Faisant application de cette jurisprudence, précisément au cas de meurtre, elle a jugé que la soustraction, commise par une fille à la suite du meurtre de son père, constituait une circonstance aggravante et devait entraîner la peine de mort: « Attendu que les exceptions portées par

l'article 380 du Code pénal, qui s'opposent à l'exercice de l'action publique, ne sont applicables qu'au cas où le vol forme l'objet principal de la prévention, et non à celui où il n'en est qu'un accessoire, comme dans le cas prévu par l'article 304, parce qu'alors le vol que le meurtre a précédé, accompagné ou suivi, n'est pas seulement un crime connexe avec le crime de meurtre, mais bien une circonstance aggravante de ce crime, puisqu'il donne lieu à une aggravation de peine; d'où il suit que l'article 304 renferme des dispositions générales qui ne peuvent être modifiées par les exceptions portées en l'article 380, lorsqu'elles doivent être appliquées limitativement au fait du vol isolé de tout autre crime (1). »

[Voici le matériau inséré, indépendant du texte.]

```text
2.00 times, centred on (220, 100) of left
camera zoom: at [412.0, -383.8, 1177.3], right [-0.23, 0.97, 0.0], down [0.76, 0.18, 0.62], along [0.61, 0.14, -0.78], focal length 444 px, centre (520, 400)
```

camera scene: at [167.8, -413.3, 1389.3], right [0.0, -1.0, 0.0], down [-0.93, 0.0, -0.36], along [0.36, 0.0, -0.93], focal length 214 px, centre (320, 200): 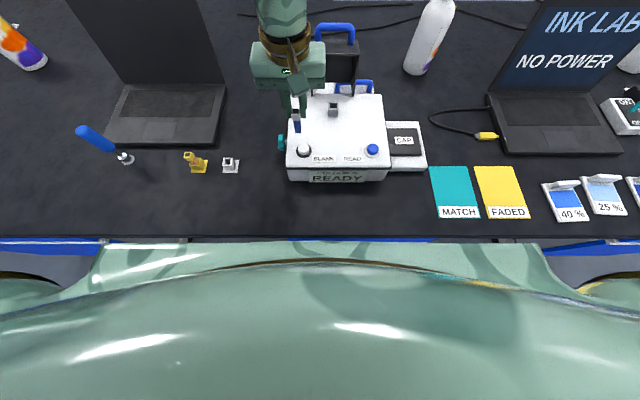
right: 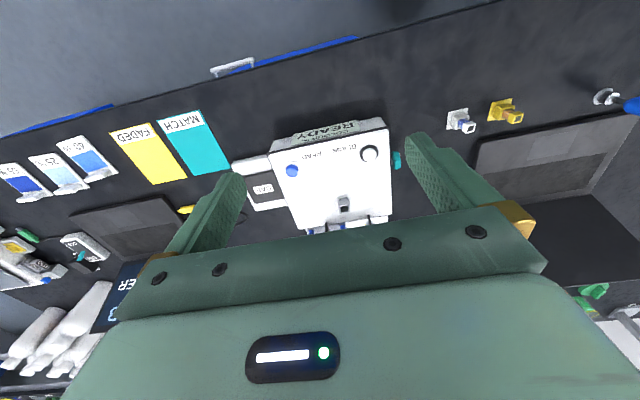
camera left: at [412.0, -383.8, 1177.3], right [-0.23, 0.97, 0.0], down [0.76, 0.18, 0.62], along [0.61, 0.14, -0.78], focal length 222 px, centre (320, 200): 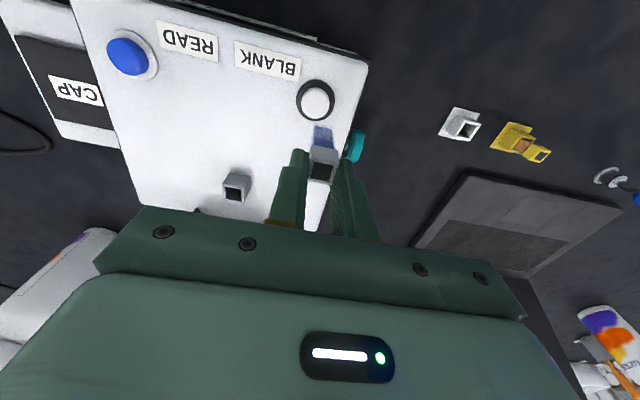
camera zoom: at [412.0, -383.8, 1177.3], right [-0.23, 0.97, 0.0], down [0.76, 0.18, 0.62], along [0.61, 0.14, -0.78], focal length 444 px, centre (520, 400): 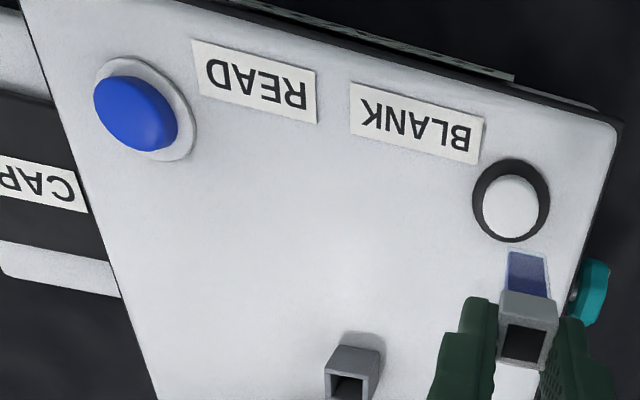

Cette jurisprudence doit-elle être suivie? Nous ne le croyons pas, et c'est ce que nous essayerons de démontrer en examinant les dispositions de l'ancien droit, les travaux préparatoires et le texte même de notre article.

Dans l'ancien droit, on faisait reposer l'immunité qui couvrait les soustractions commises entre époux, ascendants et descendants, « sur l'espèce de droit que ces sortes de qualités donnent sur la chose même que l'on soustrait (2). » C'était établir clairement que cette immunité venait de cette sorte de copropriété admise, entre les membres d'une même famille, par toutes nos anciennes coutumes, et que, par suite, les peines étaient écartées, parce qu'un des éléments essentiels du vol était absent. Ce sont ces mêmes raisons qui apparaissent sous une forme différente, dans l'exposé des motifs fait par M. Faure, à la séance du Corps législatif du 9 février 1810: « Il serait extrêmement dangereux qu'une accusation puisse être poursuivie dans des affaires où la ligne qui sépare le manque de délicatesse du véritable délit, est souvent difficile à saisir (3). »

(1) Cass., 2 déc. 1837.

(2) Muyart de Vouglans, Lois crim., p. 283.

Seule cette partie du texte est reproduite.